Copy out every line that contains "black".

### Source material
______________________________
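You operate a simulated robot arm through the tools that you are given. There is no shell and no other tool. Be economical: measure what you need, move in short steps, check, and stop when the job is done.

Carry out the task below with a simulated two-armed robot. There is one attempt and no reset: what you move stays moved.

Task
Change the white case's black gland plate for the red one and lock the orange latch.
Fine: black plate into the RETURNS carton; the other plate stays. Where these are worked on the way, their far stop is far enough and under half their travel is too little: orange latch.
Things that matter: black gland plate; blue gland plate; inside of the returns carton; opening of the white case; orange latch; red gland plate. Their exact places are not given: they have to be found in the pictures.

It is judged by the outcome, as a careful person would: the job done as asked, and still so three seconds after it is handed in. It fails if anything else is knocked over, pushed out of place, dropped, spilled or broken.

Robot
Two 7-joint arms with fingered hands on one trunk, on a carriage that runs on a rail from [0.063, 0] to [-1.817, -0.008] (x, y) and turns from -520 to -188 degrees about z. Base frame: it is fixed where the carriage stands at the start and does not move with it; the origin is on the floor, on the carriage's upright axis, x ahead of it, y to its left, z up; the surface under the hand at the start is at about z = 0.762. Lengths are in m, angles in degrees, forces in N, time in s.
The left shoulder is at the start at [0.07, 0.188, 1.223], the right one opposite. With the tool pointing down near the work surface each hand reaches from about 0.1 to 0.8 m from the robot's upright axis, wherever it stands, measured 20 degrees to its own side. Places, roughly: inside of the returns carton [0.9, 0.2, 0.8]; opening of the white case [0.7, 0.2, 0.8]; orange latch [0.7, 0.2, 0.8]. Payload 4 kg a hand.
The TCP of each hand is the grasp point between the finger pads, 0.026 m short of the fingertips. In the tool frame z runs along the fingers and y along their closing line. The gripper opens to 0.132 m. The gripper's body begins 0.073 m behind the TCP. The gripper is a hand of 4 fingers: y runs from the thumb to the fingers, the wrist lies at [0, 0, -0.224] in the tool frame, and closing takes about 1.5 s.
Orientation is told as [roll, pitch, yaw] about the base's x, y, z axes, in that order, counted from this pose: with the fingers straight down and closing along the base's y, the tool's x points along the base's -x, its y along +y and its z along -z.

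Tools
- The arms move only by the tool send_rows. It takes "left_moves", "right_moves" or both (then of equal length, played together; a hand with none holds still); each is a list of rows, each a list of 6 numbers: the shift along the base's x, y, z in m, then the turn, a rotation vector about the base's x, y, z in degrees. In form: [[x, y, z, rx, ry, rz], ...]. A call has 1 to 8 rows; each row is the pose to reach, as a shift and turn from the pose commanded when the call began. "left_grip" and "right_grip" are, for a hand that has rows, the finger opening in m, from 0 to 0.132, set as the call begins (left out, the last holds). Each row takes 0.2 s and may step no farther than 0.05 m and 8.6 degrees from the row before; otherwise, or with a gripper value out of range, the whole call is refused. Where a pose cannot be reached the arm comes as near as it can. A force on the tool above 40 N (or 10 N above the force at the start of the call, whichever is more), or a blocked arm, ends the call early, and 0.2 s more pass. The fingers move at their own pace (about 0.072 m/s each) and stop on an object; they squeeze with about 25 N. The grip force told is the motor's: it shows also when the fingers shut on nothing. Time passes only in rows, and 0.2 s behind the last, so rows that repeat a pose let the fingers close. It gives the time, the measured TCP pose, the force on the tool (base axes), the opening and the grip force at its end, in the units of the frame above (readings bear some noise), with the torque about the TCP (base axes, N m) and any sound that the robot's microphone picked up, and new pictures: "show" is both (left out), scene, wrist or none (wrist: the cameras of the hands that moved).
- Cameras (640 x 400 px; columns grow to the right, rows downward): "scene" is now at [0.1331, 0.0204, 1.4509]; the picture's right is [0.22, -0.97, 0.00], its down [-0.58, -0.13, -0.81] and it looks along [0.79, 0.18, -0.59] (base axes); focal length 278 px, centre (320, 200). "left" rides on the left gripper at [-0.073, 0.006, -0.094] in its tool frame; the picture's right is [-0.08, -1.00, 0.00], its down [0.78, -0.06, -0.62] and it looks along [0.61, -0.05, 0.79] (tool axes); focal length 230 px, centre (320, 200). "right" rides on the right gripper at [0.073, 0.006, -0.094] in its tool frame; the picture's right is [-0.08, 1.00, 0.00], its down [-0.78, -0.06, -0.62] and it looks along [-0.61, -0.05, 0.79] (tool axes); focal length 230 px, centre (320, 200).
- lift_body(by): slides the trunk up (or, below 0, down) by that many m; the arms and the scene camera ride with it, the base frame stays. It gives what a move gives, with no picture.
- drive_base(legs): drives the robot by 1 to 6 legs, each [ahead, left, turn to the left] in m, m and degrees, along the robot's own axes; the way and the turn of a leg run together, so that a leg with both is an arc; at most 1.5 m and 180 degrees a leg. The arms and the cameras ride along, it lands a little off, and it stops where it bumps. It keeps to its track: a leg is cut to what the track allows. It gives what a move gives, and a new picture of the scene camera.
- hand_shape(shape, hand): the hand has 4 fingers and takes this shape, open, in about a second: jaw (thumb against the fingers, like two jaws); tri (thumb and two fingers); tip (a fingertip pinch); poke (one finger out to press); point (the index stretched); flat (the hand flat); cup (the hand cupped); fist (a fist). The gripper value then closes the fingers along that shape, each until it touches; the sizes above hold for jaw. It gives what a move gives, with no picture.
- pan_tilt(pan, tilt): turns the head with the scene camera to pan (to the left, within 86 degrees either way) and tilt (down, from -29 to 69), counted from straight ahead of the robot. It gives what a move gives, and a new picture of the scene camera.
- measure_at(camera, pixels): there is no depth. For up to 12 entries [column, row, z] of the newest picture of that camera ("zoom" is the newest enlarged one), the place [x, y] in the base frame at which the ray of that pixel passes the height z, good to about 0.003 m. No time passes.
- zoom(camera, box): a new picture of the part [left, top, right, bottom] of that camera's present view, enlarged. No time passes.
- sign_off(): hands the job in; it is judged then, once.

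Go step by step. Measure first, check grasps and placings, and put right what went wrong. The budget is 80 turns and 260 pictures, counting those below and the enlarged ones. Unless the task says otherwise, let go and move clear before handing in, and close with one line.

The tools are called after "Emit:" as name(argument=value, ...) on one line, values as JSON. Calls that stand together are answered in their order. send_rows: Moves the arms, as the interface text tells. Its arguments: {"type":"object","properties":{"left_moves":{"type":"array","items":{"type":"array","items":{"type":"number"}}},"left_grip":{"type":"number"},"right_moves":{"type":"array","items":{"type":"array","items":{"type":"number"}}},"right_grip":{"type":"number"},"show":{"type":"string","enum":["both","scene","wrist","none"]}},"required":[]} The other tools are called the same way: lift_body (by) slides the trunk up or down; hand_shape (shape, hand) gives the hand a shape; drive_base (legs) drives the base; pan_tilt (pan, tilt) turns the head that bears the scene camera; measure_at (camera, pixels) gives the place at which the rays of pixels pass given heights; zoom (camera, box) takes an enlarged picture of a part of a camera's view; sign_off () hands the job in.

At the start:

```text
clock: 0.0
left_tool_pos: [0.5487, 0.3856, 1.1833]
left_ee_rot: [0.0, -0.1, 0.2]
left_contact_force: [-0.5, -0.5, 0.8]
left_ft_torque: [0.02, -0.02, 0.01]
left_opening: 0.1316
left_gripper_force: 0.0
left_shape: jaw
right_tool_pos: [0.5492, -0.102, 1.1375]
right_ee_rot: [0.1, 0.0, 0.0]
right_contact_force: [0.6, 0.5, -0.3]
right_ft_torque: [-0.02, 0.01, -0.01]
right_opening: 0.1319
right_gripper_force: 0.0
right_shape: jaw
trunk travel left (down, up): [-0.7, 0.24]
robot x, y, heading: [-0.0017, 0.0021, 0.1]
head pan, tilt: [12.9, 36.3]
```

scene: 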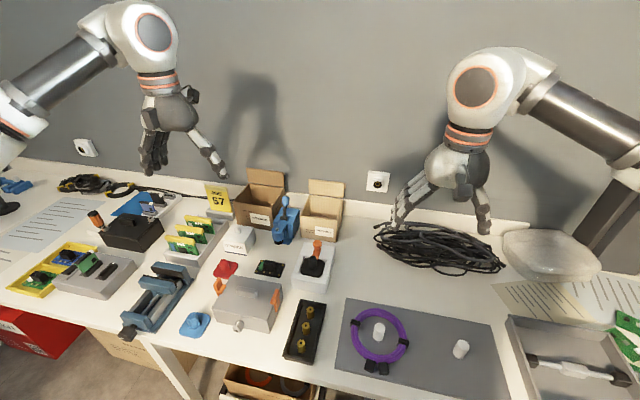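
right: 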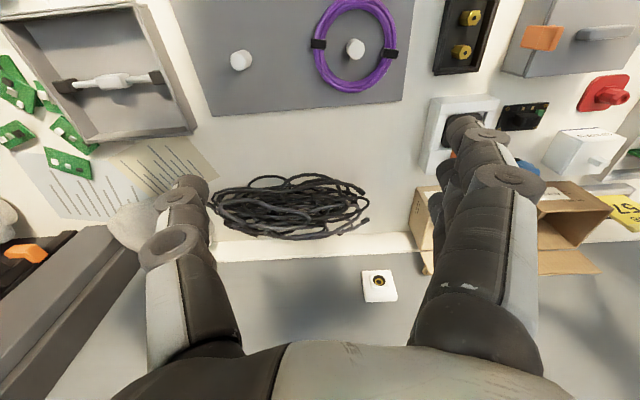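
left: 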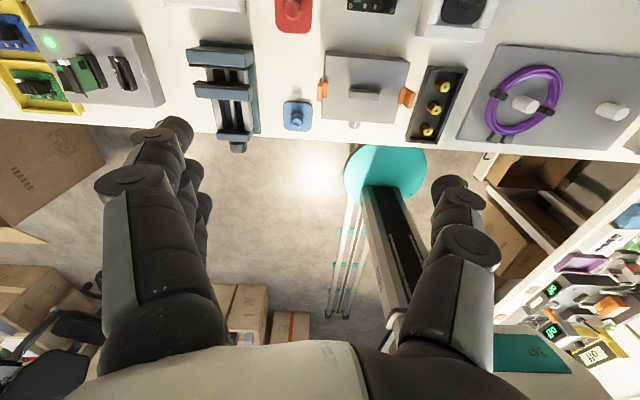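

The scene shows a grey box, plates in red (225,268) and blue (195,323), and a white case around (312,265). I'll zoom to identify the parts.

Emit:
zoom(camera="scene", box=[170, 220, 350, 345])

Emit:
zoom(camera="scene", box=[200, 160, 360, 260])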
______________________________
### Response
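Change the white case's black gland plate for the red one and lock the orange latch.
Fine: black plate into the RETURNS carton; the other plate stays. Where these are worked on the way, their far stop is far enough and under half their travel is too little: orange latch.
Things that matter: black gland plate; blue gland plate; inside of the returns carton; opening of the white case; orange latch; red gland plate. Their exact places are not given: they have to be found in the pictures.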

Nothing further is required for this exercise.